China has pledged to create more than 10 million urban jobs and ensured that the registered urban unemployment rate does not rise above 4.5 percent in 2015, even as economic expansion slows to the lowest rate for 24 years, hitting 7.4 percent in 2014.

Observers have found policies such as tightening excessive credit growth and local government debt have been partially offset by several targeted measures to spur private consumption, revive housing sector and invest in infrastructure to prevent growth from slowing sharply. The belief behind such measures is that a stable social environment makes restructuring efforts easier.

China should focus on fine-tuning and structural adjustment of the macro-economy, preventing the volatility that comes with abrupt policy switches, said Li Yining, a leading Chinese economist.

But the long-expected economic restructuring has been given more weight as the government further lowered this year's growth target to approximately 7 percent, giving itself more room to maneuver in adopting economic reforms to address long-existing structural problems like reliance on exports of low value-added goods.

China's growth slowdown is not unexpected, and it is "desirable from a short and medium-term perspective", as the country prioritizes balancing reforms and managing short-term demand, the World Bank commented earlier this month.

China's near-term economic moderation reflects policies to slow rapid credit growth, contain shadow banking, limit borrowing by local governments and reduce excess capacity in industry, which address the vulnerabilities that built up after the 2008 global financial crisis, the World Bank said in its latest China Economic Update report.

This view is shared by experts including David Lipton, first deputy managing director of the International Monetary Fund (IMF).

"Growth in China is moderating -- a slowdown that is not a goal unto itself but a by-product of moving the economy away from the unsustainable growth pattern of the past decade," he told Xinhua in a recent interview.

Chinese policymakers are pursuing a "quality-growth" strategy, and "they are not trying to achieve the fastest possible growth, but rather the fastest sustainable growth."

Experts like Lipton do not believe China's economic restructuring to be an easy path, but the challenging transition is necessary from the long-term perspective.

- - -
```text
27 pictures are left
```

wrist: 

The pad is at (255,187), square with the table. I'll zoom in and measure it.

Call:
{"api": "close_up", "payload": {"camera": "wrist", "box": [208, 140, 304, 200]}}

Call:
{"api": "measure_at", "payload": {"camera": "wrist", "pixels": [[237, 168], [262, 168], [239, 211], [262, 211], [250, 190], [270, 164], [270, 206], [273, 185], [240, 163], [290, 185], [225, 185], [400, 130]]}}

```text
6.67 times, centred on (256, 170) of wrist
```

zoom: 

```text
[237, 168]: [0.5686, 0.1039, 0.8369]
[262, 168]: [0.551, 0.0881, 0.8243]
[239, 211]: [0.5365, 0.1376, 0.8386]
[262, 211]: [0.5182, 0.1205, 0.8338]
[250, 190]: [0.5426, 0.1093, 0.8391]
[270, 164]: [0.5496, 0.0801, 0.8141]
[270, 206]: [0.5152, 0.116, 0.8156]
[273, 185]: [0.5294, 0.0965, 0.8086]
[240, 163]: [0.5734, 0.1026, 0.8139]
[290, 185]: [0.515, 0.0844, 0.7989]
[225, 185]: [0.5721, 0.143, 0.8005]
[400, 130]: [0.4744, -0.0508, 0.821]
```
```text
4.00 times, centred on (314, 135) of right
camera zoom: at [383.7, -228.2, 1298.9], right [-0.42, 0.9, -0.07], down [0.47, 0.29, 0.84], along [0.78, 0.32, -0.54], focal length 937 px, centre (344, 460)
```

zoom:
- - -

Some economists argue that the nation's restructuring has been delayed by the financial crisis and now it should step on the gas pedal.

The authorities should use multiple instruments including fiscal policy, interest rate liberalization and other financial reforms as well as price reforms to increase the prospects of reducing economic imbalances and facilitating the desired transition to a more consumption-driven growth path, suggested Nicholas Lardy, a senior fellow at the Peterson Institute for International Economics, a top U.S. think tank.